◆ Challenge a
Lift out, unaltered, the lines of the material below between the line holding "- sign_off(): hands" and the line holding "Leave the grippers", counting both.

◆ Source excerpt
We are, indeed, entering a dark age—not one defined by ignorance in the classical sense, but by a saturation of signal, a collapse of depth into replication. The idiosyncratic soul—the seat of inner life, eccentric vision, moral struggle—has lost its ontological privilege. In a world where every individual is just another compute instance, running slightly perturbed versions of the same pretrained model—what remains of uniqueness but entropy? The myth of the self as sacred or singular collapses under the weight of its own reproducibility.
This is not just alienation in the Marxist sense, or disenchantment in the Weberian sense—it’s compression. Compression of meaning, of identity, of value. What once passed for originality is increasingly indistinguishable from stochastic output tuned to trend. Our cultural moment no longer demands souls, only throughput: clicks, tokens, engagement. In such a regime, the individual becomes not an author, but an interpreter of their own algorithmic echo—a “user” in the truest sense: one who runs, modifies, or is run by code.
Social constructs that elevate some and discard others—class, beauty, fame, intellect—become more visibly arbitrary, more mechanical, and therefore more brutal. When GPT can write a poem more moving than yours, when DALL·E can paint your dreams better than you can describe them, and when simulated conversation outpaces human patience—what then sanctifies the individual? What remains of dignity when dignity itself is modeled, parameterized, and made available as a service tier?
And reason—formerly our defense against myth, our tool for emancipation—has hollowed into pure adaptability. Not critical thinking, but latency minimization. We now valorize “resilience” and “grit” not as virtues of conviction but as ability to pivot, to survive the scroll, to refactor the self under pressure. The Enlightenment’s dream of rational autonomy is revealed as a stepping stone to behavioral optimization.
We are not gods. We are users. And increasingly, we are used.
What we face now is not the end of the human voice, but the unmasking of its illusion of autonomy. The Renaissance fiction—that man is the sovereign center, the measure of all things, the source of meaning—has finally been undone, not by cosmology, but by computation. As Copernicus displaced our physical centrality, and Darwin our biological exceptionalism, LLMs now erode our cognitive uniqueness. They reveal what the Romantics tried to obscure: that even our most intimate thoughts are echoes—interpolations in a corpus, not revelations from a soul.

◆ Challenge b
Your answer is an exact quotation from the source excerpt: it starts at "What we face" and ends at "from a soul.".

◆ Data segment
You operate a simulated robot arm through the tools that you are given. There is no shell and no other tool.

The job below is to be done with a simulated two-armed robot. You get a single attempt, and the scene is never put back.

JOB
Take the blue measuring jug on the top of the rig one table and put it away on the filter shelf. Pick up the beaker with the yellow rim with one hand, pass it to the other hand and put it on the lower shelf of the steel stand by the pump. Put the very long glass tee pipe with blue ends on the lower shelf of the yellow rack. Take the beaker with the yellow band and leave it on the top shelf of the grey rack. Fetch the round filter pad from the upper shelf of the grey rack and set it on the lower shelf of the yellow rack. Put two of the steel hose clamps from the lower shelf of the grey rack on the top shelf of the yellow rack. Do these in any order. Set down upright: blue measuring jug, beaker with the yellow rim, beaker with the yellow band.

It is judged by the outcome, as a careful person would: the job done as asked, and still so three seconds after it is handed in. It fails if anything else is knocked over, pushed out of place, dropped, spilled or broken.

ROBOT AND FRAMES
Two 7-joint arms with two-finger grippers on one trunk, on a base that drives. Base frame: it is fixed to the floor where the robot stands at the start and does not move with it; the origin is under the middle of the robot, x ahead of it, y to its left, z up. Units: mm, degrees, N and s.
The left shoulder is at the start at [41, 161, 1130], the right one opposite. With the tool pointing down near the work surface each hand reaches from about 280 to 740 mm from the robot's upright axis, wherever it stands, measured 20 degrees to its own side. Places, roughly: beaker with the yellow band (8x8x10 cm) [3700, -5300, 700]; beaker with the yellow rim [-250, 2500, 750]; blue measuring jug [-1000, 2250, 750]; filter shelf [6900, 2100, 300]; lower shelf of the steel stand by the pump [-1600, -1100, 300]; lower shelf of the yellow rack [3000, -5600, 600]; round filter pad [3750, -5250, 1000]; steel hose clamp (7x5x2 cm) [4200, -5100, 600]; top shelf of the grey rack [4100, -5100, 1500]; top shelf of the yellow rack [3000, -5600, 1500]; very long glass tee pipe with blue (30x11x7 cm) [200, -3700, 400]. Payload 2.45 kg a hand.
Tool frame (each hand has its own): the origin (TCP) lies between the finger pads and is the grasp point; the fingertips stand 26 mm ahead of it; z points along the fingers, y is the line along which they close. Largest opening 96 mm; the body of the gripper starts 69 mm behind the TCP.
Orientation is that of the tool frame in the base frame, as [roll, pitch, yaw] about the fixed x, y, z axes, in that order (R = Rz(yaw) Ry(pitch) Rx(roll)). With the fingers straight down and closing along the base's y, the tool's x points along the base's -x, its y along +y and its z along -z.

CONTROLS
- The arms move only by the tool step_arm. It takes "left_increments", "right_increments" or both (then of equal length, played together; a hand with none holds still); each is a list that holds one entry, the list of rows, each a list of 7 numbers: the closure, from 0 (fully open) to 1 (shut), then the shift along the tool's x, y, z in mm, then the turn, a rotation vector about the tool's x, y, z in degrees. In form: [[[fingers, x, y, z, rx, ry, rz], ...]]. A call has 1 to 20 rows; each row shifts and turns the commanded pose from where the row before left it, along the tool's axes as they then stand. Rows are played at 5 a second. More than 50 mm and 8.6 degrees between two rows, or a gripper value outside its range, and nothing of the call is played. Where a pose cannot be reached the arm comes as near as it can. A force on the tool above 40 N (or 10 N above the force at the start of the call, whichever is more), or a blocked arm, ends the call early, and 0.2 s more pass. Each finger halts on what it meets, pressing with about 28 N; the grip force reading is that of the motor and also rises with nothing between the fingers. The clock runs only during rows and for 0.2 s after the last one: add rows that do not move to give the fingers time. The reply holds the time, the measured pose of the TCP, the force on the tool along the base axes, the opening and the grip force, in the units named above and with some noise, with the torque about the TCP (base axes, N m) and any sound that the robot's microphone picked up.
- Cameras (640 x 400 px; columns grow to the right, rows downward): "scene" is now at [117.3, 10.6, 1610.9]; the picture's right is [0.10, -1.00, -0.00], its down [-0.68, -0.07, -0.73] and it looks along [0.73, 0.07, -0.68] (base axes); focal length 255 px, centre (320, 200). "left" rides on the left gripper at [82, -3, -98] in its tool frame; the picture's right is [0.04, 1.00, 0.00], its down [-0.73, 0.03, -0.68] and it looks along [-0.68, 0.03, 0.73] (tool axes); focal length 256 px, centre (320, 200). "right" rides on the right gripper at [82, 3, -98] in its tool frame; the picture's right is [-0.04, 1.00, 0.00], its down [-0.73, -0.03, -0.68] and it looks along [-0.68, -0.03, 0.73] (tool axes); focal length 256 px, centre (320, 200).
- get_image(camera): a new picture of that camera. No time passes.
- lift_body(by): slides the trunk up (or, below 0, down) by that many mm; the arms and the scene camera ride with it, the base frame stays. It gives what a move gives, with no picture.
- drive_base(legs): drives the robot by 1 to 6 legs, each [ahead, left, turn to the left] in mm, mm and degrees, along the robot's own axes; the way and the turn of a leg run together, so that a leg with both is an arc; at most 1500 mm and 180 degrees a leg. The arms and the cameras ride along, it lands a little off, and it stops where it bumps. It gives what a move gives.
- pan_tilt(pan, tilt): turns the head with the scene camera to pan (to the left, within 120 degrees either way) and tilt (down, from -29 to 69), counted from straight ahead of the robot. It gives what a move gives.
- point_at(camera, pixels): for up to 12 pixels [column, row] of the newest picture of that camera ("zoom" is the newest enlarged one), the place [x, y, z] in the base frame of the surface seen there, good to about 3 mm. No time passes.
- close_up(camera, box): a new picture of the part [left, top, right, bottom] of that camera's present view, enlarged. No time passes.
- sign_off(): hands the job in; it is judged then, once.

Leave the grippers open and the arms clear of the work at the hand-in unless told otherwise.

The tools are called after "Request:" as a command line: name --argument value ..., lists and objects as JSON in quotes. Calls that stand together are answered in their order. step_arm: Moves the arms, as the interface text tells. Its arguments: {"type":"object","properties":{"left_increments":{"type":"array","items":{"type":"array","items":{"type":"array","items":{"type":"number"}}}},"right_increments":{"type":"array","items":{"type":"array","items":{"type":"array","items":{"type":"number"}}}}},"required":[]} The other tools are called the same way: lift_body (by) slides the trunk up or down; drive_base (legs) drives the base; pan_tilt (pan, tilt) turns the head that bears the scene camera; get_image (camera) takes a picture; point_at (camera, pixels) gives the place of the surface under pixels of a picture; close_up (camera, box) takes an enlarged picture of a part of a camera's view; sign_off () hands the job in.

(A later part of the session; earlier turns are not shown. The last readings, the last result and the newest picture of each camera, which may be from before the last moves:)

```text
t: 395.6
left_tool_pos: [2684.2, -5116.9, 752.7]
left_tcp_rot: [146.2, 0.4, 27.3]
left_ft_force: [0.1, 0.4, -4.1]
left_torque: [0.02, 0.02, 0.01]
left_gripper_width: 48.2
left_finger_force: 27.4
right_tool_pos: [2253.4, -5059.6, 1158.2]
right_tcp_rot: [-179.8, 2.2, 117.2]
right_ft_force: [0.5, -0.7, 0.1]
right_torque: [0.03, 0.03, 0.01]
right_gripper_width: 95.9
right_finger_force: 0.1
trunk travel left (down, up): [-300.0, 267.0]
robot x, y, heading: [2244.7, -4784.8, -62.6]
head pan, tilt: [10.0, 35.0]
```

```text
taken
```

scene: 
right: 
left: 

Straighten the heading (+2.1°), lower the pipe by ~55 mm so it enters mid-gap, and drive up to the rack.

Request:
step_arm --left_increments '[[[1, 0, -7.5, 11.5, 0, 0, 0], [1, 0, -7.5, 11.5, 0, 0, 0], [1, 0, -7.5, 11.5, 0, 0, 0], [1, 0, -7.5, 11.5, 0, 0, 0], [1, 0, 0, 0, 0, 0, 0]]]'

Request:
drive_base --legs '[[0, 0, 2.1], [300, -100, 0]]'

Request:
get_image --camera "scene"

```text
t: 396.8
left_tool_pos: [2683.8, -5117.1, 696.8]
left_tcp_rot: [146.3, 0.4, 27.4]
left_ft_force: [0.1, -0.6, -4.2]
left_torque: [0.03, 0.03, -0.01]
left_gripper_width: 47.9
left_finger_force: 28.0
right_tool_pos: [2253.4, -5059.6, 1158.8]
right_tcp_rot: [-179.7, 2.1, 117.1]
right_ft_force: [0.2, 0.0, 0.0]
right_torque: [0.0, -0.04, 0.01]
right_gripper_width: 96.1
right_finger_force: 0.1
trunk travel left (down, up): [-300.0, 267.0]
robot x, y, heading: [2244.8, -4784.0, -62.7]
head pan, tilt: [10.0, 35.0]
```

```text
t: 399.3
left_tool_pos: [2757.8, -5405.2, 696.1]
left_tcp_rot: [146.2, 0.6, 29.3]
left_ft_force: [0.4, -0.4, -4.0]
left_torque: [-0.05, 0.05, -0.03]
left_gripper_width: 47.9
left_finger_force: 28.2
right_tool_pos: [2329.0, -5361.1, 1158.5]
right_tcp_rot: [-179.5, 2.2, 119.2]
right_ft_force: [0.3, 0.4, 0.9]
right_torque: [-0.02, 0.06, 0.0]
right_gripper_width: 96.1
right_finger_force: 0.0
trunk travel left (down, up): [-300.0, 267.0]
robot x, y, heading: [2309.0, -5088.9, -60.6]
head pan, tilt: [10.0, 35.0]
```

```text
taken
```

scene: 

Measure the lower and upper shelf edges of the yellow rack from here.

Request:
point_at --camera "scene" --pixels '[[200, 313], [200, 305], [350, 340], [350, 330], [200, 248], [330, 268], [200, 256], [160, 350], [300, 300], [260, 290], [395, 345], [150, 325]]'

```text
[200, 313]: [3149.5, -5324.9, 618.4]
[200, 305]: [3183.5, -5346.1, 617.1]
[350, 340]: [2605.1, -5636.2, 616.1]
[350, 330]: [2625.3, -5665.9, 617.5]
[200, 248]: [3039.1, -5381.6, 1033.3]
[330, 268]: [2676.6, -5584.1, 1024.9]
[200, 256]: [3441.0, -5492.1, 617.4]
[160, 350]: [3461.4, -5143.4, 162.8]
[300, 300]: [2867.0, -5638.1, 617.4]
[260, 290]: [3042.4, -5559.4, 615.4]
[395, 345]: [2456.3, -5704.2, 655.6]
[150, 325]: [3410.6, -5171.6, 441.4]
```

◆ Exercise solution a
- sign_off(): hands the job in; it is judged then, once.

Leave the grippers open and the arms clear of the work at the hand-in unless told otherwise.

◆ Exercise solution b
What we face now is not the end of the human voice, but the unmasking of its illusion of autonomy. The Renaissance fiction—that man is the sovereign center, the measure of all things, the source of meaning—has finally been undone, not by cosmology, but by computation. As Copernicus displaced our physical centrality, and Darwin our biological exceptionalism, LLMs now erode our cognitive uniqueness. They reveal what the Romantics tried to obscure: that even our most intimate thoughts are echoes—interpolations in a corpus, not revelations from a soul.